** BEGIN **

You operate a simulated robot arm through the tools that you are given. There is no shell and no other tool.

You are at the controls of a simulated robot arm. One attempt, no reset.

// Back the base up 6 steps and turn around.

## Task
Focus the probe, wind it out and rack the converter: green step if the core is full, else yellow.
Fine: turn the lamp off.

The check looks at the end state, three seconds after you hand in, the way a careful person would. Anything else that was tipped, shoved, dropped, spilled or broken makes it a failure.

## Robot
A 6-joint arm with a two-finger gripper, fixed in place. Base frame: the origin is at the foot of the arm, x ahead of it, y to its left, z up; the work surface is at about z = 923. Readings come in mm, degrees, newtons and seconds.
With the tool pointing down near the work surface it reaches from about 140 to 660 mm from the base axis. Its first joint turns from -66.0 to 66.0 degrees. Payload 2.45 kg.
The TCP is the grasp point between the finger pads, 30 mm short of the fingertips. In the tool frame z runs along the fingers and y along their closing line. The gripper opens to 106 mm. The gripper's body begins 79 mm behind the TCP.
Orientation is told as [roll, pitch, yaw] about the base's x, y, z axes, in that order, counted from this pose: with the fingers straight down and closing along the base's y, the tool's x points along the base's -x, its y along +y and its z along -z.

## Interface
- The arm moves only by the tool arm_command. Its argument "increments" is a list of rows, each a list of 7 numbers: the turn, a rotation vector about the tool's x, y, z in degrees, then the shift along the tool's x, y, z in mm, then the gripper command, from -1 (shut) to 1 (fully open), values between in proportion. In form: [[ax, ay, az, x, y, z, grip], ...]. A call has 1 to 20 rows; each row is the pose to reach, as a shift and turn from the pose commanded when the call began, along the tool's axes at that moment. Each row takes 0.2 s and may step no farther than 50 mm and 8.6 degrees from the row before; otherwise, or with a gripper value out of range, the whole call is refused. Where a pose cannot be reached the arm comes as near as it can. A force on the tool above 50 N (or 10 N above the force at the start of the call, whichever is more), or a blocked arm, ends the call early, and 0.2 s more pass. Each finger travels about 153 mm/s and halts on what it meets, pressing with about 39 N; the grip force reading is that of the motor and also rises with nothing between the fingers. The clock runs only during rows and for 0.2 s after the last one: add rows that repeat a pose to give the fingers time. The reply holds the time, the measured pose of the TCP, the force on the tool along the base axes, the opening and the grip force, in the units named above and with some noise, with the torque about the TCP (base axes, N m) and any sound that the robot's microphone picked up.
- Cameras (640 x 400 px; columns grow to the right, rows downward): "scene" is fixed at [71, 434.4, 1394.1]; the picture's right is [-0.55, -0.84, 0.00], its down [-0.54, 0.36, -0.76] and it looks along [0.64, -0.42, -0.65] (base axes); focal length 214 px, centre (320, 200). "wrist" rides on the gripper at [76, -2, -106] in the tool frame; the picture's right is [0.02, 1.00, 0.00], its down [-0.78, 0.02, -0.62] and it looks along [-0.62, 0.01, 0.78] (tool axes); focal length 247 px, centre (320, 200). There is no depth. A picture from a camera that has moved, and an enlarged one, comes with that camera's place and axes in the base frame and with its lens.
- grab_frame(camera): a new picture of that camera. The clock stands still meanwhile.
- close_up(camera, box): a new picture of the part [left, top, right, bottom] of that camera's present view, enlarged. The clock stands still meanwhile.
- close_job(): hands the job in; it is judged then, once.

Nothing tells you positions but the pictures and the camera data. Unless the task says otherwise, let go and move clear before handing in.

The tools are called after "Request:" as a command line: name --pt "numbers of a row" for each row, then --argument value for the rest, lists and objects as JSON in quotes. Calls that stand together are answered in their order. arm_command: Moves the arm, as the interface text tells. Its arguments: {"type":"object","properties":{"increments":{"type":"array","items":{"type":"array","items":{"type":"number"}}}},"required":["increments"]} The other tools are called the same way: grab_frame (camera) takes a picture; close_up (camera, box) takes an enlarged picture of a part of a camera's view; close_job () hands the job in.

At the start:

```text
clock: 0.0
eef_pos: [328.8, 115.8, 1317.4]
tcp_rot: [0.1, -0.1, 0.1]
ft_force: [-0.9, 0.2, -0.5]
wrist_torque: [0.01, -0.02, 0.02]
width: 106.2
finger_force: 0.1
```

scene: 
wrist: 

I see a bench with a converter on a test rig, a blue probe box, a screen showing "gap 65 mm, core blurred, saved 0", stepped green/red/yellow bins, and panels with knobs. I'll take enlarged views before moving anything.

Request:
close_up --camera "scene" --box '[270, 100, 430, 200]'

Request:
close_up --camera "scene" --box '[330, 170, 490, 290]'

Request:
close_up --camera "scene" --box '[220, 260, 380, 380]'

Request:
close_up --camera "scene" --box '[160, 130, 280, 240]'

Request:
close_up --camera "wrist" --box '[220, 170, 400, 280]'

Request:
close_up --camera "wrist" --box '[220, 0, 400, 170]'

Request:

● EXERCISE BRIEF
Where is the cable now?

** END **

● EXERCISE BRIEF
Locate each line with the word "takes" and copy it.

● COMPLETE OUTPUT
- The arm moves only by the tool arm_command. Its argument "increments" is a list of rows, each a list of 7 numbers: the turn, a rotation vector about the tool's x, y, z in degrees, then the shift along the tool's x, y, z in mm, then the gripper command, from -1 (shut) to 1 (fully open), values between in proportion. In form: [[ax, ay, az, x, y, z, grip], ...]. A call has 1 to 20 rows; each row is the pose to reach, as a shift and turn from the pose commanded when the call began, along the tool's axes at that moment. Each row takes 0.2 s and may step no farther than 50 mm and 8.6 degrees from the row before; otherwise, or with a gripper value out of range, the whole call is refused. Where a pose cannot be reached the arm comes as near as it can. A force on the tool above 50 N (or 10 N above the force at the start of the call, whichever is more), or a blocked arm, ends the call early, and 0.2 s more pass. Each finger travels about 153 mm/s and halts on what it meets, pressing with about 39 N; the grip force reading is that of the motor and also rises with nothing between the fingers. The clock runs only during rows and for 0.2 s after the last one: add rows that repeat a pose to give the fingers time. The reply holds the time, the measured pose of the TCP, the force on the tool along the base axes, the opening and the grip force, in the units named above and with some noise, with the torque about the TCP (base axes, N m) and any sound that the robot's microphone picked up.
The tools are called after "Request:" as a command line: name --pt "numbers of a row" for each row, then --argument value for the rest, lists and objects as JSON in quotes. Calls that stand together are answered in their order. arm_command: Moves the arm, as the interface text tells. Its arguments: {"type":"object","properties":{"increments":{"type":"array","items":{"type":"array","items":{"type":"number"}}}},"required":["increments"]} The other tools are called the same way: grab_frame (camera) takes a picture; close_up (camera, box) takes an enlarged picture of a part of a camera's view; close_job () hands the job in.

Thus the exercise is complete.